***** Excerpt to read
If you've ever stepped into an electric vehicle (EV) after years of driving petrol cars, you've probably noticed something curious: an EV battery can look tiny compared to a fuel tank. A 60-litre petrol tank seems to last forever, while a 70–90 kWh EV battery feels like it disappears much quicker. Add to that the fact that simply turning on the air-conditioning in an EV reduces the estimated range immediately — something you rarely notice in a petrol car — and it feels like the maths doesn't add up.
The explanation comes down to two things: energy density and efficiency.
Fuel is a miracle product - but it's had its time!
Petrol contains about 34 MJ per litre, which is roughly 9.5 kWh of chemical energy. Diesel is slightly higher again.
But internal combustion engines (ICEs) are inherently inefficient. Typically, only 20–40% of that energy becomes useful motion. The rest is lost as heat through the engine, exhaust, cooling system and drivetrain.
In real terms, 1 litre of petrol delivers only about 2.5–3 kWh of usable energy at the wheels.
Fuel Tanks vs EV Batteries
Let's compare storage directly:
| Type | Raw Energy | Usable Energy |
|---|---|---|
| 55-litre petrol tank | ~520 kWh | ~165 kWh (≈30% efficiency) |
| Modern EV battery (95 kWh gross, ~86 kWh usable) | ~86 kWh | ~77 kWh (≈90% efficiency) |
So yes — a petrol tank still carries more usable energy than most EV batteries. That's why combustion cars often appear to have greater range. But the gap is far smaller than the raw numbers suggest, because EVs waste very little energy.
Why EV Range Drops When You Turn on the Air-Conditioning
This is where efficiency becomes visible.
In a petrol car, the air-conditioning might draw 2–3 kW. Compared to the 20–30 kW of energy constantly wasted as heat, that extra load barely registers.
In an EV, the same 2–3 kW comes straight from the battery. When you only have 70–80 kWh usable, that's a 3–5% energy hit per hour, so the range estimate responds immediately.
**********
◆ **Given exercise A**
Quote the excerpt to read word for word, starting at "The explanation comes" and ending with "at the wheels.".
***** Data provided
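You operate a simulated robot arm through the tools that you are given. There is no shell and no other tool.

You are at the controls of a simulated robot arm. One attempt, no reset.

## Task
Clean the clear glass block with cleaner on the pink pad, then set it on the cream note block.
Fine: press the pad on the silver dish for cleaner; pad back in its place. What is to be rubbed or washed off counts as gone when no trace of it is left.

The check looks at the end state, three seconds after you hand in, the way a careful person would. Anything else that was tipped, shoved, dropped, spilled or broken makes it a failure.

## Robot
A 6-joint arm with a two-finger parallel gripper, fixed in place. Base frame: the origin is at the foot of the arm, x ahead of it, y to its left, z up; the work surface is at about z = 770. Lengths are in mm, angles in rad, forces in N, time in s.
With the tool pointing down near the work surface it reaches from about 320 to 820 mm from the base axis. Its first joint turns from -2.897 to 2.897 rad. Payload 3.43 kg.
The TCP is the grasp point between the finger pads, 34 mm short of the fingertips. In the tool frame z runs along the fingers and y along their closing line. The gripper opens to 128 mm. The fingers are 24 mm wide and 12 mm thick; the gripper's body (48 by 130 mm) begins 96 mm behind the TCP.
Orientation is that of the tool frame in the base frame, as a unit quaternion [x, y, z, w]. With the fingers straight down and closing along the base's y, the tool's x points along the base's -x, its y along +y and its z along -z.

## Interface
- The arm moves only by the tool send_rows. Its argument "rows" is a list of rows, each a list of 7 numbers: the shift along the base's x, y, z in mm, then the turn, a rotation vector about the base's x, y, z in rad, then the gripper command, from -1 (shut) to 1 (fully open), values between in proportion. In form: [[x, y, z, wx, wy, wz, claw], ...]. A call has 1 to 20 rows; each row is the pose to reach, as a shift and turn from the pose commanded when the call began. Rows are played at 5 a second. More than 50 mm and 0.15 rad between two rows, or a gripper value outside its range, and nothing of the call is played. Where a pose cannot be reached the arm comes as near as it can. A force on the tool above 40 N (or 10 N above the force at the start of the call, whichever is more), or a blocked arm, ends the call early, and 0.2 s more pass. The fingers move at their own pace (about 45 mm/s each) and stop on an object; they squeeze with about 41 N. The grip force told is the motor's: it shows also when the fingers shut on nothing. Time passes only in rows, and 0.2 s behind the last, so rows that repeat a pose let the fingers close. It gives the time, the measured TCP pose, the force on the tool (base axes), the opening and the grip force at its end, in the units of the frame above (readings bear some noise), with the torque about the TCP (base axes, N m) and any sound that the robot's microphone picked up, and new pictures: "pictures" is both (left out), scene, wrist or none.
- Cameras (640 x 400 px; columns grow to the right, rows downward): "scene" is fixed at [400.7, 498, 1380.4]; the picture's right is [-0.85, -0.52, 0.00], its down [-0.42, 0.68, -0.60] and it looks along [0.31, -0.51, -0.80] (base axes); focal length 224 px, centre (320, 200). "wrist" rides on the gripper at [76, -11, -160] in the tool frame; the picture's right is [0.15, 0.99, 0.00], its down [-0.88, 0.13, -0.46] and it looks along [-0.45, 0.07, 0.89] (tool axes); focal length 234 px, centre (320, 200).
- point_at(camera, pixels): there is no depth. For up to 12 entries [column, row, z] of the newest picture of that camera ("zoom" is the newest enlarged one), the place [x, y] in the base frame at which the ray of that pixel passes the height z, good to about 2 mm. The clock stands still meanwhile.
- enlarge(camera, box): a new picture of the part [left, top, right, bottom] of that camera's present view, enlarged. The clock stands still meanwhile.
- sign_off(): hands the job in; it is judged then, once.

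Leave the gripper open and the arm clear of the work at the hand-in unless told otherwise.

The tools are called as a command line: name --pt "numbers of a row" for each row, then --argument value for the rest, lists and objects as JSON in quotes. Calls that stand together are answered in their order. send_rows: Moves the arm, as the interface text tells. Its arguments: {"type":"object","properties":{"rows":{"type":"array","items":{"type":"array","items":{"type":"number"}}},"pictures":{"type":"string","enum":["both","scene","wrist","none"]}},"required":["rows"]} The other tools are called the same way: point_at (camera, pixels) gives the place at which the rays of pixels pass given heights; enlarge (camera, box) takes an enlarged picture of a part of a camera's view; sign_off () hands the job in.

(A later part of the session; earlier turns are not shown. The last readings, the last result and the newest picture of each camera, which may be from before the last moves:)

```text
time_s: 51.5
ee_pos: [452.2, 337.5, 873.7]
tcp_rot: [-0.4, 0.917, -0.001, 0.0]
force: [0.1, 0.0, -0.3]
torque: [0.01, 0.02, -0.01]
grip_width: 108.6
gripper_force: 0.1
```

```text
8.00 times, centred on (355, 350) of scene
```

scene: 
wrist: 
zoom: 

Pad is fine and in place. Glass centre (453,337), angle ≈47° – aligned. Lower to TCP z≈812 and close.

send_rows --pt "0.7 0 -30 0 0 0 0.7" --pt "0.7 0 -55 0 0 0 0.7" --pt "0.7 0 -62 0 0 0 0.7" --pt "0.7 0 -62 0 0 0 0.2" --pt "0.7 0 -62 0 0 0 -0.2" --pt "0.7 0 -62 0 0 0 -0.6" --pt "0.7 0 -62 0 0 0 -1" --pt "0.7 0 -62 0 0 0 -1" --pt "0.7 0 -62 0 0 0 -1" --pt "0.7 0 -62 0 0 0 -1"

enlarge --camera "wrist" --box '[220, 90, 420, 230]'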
**********
◆ **Given exercise B**
Copy out precisely the lines that begin at the line containing "A 6-joint arm" and end at the line containing "With the tool", including both; write nothing else.

◆ **Final answer A**
The explanation comes down to two things: energy density and efficiency.
Fuel is a miracle product - but it's had its time!
Petrol contains about 34 MJ per litre, which is roughly 9.5 kWh of chemical energy. Diesel is slightly higher again.
But internal combustion engines (ICEs) are inherently inefficient. Typically, only 20–40% of that energy becomes useful motion. The rest is lost as heat through the engine, exhaust, cooling system and drivetrain.
In real terms, 1 litre of petrol delivers only about 2.5–3 kWh of usable energy at the wheels.

◆ **Final answer B**
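A 6-joint arm with a two-finger parallel gripper, fixed in place. Base frame: the origin is at the foot of the arm, x ahead of it, y to its left, z up; the work surface is at about z = 770. Lengths are in mm, angles in rad, forces in N, time in s.
With the tool pointing down near the work surface it reaches from about 320 to 820 mm from the base axis. Its first joint turns from -2.897 to 2.897 rad. Payload 3.43 kg.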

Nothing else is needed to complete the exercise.